## [Given instruction]
Copy every line of the data exactly, leaving nothing out.
------------
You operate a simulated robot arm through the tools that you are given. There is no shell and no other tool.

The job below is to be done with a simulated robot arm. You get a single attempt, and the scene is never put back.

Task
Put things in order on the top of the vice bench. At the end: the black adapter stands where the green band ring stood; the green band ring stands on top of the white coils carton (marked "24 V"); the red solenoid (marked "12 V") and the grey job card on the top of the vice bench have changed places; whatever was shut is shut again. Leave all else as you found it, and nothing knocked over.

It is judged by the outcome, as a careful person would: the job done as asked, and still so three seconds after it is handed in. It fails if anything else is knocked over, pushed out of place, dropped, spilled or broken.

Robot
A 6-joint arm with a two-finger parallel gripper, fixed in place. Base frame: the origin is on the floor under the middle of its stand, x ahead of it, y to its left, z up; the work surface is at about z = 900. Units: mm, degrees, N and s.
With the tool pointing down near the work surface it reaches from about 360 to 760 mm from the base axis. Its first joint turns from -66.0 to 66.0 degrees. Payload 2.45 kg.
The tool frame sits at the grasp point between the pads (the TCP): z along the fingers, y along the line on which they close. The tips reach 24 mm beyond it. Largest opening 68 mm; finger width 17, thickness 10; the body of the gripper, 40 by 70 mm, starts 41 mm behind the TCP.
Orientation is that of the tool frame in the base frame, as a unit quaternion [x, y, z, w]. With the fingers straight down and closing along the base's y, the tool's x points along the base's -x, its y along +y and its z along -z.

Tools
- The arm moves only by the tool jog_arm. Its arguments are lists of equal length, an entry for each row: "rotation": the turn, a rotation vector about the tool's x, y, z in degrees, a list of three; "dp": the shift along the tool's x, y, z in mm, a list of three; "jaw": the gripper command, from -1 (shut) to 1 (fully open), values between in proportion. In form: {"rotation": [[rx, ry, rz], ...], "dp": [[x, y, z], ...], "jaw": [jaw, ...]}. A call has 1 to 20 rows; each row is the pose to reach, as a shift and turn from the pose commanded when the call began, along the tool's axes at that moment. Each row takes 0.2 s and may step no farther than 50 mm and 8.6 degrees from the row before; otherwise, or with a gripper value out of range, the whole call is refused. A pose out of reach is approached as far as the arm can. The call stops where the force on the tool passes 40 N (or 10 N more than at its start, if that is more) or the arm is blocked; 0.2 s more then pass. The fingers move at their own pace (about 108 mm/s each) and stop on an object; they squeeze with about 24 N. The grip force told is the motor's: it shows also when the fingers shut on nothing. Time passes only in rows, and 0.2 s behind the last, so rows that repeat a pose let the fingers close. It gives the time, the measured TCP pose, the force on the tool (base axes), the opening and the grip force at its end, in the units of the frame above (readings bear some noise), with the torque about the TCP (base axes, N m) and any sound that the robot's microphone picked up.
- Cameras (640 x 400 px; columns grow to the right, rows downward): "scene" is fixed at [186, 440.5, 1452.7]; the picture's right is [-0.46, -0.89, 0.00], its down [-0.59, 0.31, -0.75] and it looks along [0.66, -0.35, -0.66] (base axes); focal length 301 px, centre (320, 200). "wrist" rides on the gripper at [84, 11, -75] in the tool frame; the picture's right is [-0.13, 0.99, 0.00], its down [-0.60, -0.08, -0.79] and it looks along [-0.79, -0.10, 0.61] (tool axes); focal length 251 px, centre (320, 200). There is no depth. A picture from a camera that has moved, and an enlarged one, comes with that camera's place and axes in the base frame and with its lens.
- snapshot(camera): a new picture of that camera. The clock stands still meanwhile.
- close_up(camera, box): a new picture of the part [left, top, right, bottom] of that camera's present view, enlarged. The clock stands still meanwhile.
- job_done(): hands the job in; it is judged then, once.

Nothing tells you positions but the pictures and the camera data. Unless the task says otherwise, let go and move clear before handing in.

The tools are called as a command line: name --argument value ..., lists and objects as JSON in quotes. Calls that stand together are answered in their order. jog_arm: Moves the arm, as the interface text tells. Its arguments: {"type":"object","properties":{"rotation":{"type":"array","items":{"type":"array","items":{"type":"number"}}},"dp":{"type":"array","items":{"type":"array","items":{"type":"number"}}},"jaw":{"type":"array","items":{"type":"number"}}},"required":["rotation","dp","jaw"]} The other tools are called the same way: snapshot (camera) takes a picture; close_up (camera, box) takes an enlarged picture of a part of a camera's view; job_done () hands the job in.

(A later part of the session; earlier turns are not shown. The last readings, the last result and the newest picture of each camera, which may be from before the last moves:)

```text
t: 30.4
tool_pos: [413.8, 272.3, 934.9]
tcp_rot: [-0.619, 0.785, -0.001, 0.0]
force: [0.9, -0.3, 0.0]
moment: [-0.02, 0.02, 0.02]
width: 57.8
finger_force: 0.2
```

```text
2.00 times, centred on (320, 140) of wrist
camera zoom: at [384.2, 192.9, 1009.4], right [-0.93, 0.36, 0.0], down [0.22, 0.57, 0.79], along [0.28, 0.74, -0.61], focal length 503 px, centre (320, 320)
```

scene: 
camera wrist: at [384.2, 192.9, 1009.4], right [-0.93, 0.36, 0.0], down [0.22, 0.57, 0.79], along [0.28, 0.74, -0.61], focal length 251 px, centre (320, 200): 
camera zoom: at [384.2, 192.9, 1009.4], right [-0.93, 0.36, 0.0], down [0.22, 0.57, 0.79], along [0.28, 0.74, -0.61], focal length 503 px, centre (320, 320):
------------
## [Task solution]
You operate a simulated robot arm through the tools that you are given. There is no shell and no other tool.

The job below is to be done with a simulated robot arm. You get a single attempt, and the scene is never put back.

Task
Put things in order on the top of the vice bench. At the end: the black adapter stands where the green band ring stood; the green band ring stands on top of the white coils carton (marked "24 V"); the red solenoid (marked "12 V") and the grey job card on the top of the vice bench have changed places; whatever was shut is shut again. Leave all else as you found it, and nothing knocked over.

It is judged by the outcome, as a careful person would: the job done as asked, and still so three seconds after it is handed in. It fails if anything else is knocked over, pushed out of place, dropped, spilled or broken.

Robot
A 6-joint arm with a two-finger parallel gripper, fixed in place. Base frame: the origin is on the floor under the middle of its stand, x ahead of it, y to its left, z up; the work surface is at about z = 900. Units: mm, degrees, N and s.
With the tool pointing down near the work surface it reaches from about 360 to 760 mm from the base axis. Its first joint turns from -66.0 to 66.0 degrees. Payload 2.45 kg.
The tool frame sits at the grasp point between the pads (the TCP): z along the fingers, y along the line on which they close. The tips reach 24 mm beyond it. Largest opening 68 mm; finger width 17, thickness 10; the body of the gripper, 40 by 70 mm, starts 41 mm behind the TCP.
Orientation is that of the tool frame in the base frame, as a unit quaternion [x, y, z, w]. With the fingers straight down and closing along the base's y, the tool's x points along the base's -x, its y along +y and its z along -z.

Tools
- The arm moves only by the tool jog_arm. Its arguments are lists of equal length, an entry for each row: "rotation": the turn, a rotation vector about the tool's x, y, z in degrees, a list of three; "dp": the shift along the tool's x, y, z in mm, a list of three; "jaw": the gripper command, from -1 (shut) to 1 (fully open), values between in proportion. In form: {"rotation": [[rx, ry, rz], ...], "dp": [[x, y, z], ...], "jaw": [jaw, ...]}. A call has 1 to 20 rows; each row is the pose to reach, as a shift and turn from the pose commanded when the call began, along the tool's axes at that moment. Each row takes 0.2 s and may step no farther than 50 mm and 8.6 degrees from the row before; otherwise, or with a gripper value out of range, the whole call is refused. A pose out of reach is approached as far as the arm can. The call stops where the force on the tool passes 40 N (or 10 N more than at its start, if that is more) or the arm is blocked; 0.2 s more then pass. The fingers move at their own pace (about 108 mm/s each) and stop on an object; they squeeze with about 24 N. The grip force told is the motor's: it shows also when the fingers shut on nothing. Time passes only in rows, and 0.2 s behind the last, so rows that repeat a pose let the fingers close. It gives the time, the measured TCP pose, the force on the tool (base axes), the opening and the grip force at its end, in the units of the frame above (readings bear some noise), with the torque about the TCP (base axes, N m) and any sound that the robot's microphone picked up.
- Cameras (640 x 400 px; columns grow to the right, rows downward): "scene" is fixed at [186, 440.5, 1452.7]; the picture's right is [-0.46, -0.89, 0.00], its down [-0.59, 0.31, -0.75] and it looks along [0.66, -0.35, -0.66] (base axes); focal length 301 px, centre (320, 200). "wrist" rides on the gripper at [84, 11, -75] in the tool frame; the picture's right is [-0.13, 0.99, 0.00], its down [-0.60, -0.08, -0.79] and it looks along [-0.79, -0.10, 0.61] (tool axes); focal length 251 px, centre (320, 200). There is no depth. A picture from a camera that has moved, and an enlarged one, comes with that camera's place and axes in the base frame and with its lens.
- snapshot(camera): a new picture of that camera. The clock stands still meanwhile.
- close_up(camera, box): a new picture of the part [left, top, right, bottom] of that camera's present view, enlarged. The clock stands still meanwhile.
- job_done(): hands the job in; it is judged then, once.

Nothing tells you positions but the pictures and the camera data. Unless the task says otherwise, let go and move clear before handing in.

The tools are called as a command line: name --argument value ..., lists and objects as JSON in quotes. Calls that stand together are answered in their order. jog_arm: Moves the arm, as the interface text tells. Its arguments: {"type":"object","properties":{"rotation":{"type":"array","items":{"type":"array","items":{"type":"number"}}},"dp":{"type":"array","items":{"type":"array","items":{"type":"number"}}},"jaw":{"type":"array","items":{"type":"number"}}},"required":["rotation","dp","jaw"]} The other tools are called the same way: snapshot (camera) takes a picture; close_up (camera, box) takes an enlarged picture of a part of a camera's view; job_done () hands the job in.

(A later part of the session; earlier turns are not shown. The last readings, the last result and the newest picture of each camera, which may be from before the last moves:)

```text
t: 30.4
tool_pos: [413.8, 272.3, 934.9]
tcp_rot: [-0.619, 0.785, -0.001, 0.0]
force: [0.9, -0.3, 0.0]
moment: [-0.02, 0.02, 0.02]
width: 57.8
finger_force: 0.2
```

```text
2.00 times, centred on (320, 140) of wrist
camera zoom: at [384.2, 192.9, 1009.4], right [-0.93, 0.36, 0.0], down [0.22, 0.57, 0.79], along [0.28, 0.74, -0.61], focal length 503 px, centre (320, 320)
```

scene: 
camera wrist: at [384.2, 192.9, 1009.4], right [-0.93, 0.36, 0.0], down [0.22, 0.57, 0.79], along [0.28, 0.74, -0.61], focal length 251 px, centre (320, 200): 
camera zoom: at [384.2, 192.9, 1009.4], right [-0.93, 0.36, 0.0], down [0.22, 0.57, 0.79], along [0.28, 0.74, -0.61], focal length 503 px, centre (320, 320):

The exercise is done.